**Set task**
Reproduce the listing below character for character; drop every image.
—————
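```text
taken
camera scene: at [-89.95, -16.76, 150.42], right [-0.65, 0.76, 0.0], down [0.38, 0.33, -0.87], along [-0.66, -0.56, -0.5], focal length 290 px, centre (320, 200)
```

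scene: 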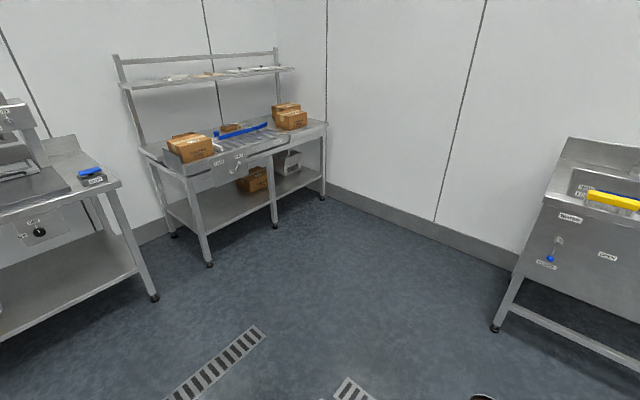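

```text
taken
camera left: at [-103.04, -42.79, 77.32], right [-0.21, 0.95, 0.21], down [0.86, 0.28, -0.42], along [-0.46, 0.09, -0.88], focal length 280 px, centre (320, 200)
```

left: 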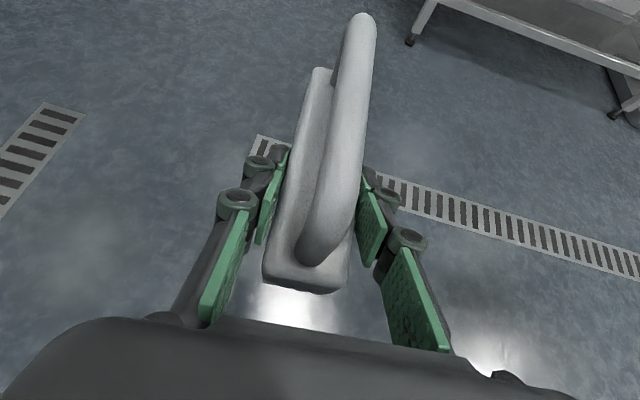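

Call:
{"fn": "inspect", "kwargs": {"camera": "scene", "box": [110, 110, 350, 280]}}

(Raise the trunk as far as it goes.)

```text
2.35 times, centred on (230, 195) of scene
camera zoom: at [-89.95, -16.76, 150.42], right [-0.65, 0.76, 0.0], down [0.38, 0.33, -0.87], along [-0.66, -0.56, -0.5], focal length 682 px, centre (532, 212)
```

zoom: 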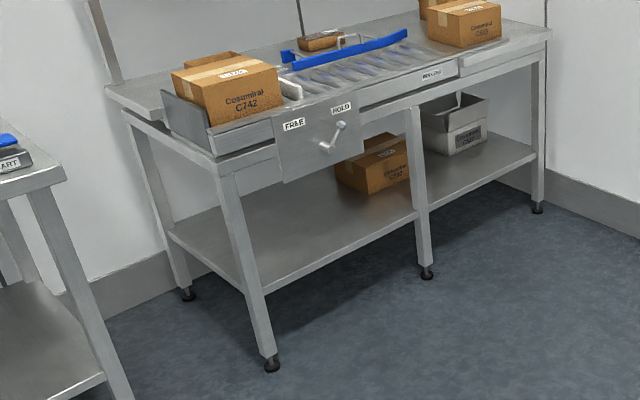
—————
**Completed exercise**
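```text
taken
camera scene: at [-89.95, -16.76, 150.42], right [-0.65, 0.76, 0.0], down [0.38, 0.33, -0.87], along [-0.66, -0.56, -0.5], focal length 290 px, centre (320, 200)
```

scene: 

```text
taken
camera left: at [-103.04, -42.79, 77.32], right [-0.21, 0.95, 0.21], down [0.86, 0.28, -0.42], along [-0.46, 0.09, -0.88], focal length 280 px, centre (320, 200)
```

left: 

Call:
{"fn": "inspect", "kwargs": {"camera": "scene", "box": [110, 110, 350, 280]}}

(Raise the trunk as far as it goes.)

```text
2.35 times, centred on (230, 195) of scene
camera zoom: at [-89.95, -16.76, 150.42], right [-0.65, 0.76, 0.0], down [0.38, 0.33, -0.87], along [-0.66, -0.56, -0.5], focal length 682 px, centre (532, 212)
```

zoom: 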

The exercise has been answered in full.